The governmental pursuit of “diversity” is the worst form of social engineering. The concept that the workplace, or the classroom, or the boardroom is incomplete unless there is the right mixture of individuals based on sex, skin color, or ethnic background is the antithesis of a society built upon the principle of individual merit, with people being considered on the strength of their individual contributions and not their physical or ancestral characteristics. Ronald Reagan and Teddy Roosevelt understood this; they knew the enormous harm that could be visited upon a nation by a philosophy in which–to use the multiculturalist phrase–”race matters.”
Roosevelt put it this way: “There is no room in this country for hyphenated Americanism.
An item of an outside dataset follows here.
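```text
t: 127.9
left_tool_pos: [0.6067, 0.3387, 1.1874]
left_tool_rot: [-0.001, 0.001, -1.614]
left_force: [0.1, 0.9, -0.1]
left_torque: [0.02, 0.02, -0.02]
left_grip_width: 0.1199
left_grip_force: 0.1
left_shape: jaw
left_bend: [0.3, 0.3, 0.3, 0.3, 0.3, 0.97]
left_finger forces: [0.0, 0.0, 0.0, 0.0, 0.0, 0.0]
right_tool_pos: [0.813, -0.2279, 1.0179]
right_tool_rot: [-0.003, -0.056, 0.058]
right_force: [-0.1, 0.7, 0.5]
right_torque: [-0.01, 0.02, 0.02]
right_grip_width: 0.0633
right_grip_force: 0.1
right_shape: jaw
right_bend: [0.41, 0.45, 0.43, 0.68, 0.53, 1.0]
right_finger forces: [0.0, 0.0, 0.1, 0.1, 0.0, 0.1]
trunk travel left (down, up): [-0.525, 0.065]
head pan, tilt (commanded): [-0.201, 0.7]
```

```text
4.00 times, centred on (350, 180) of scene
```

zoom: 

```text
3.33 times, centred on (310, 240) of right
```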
The one absolutely certain way of bringing this nation to ruin, of preventing all possibility of its continuing to be a nation at all, would be to permit it to become a tangle of squabbling nationalities.” At the time, the term “diversity” was not the fad that it has become, but Roosevelt’s perspective is just as valid today as it was then, because the active pursuit of “diversity” encourages hyphenated Americanism.
It is for these reasons that I dare not remain silent when the president defends “diversity.” Long after he has retired to his ranch at Crawford, Texas, which I pray will not be until 2009, the rest of us will be trying to cope with the Grutter and Gratz decisions that the president defends. In the name of “diversity,” our children and grandchildren will be living in a nation where skin color and ancestry matter, and the long-cherished American ideal of a colorblind society will have been abandoned in favor of “diversity.” The greatest tragedy of all would be that this happened with their parents and grandparents sitting on the sidelines, silently acquiescing in the abandonment of a basic American value.
There are many reasons why George Bush should be reelected. His position on affirmative action and “diversity” is not among them. But as Republicans gather this week, it’s a topic that should be debated amongst themselves.
–Ward Connerly is founder and chairman of the American Civil Rights Institute.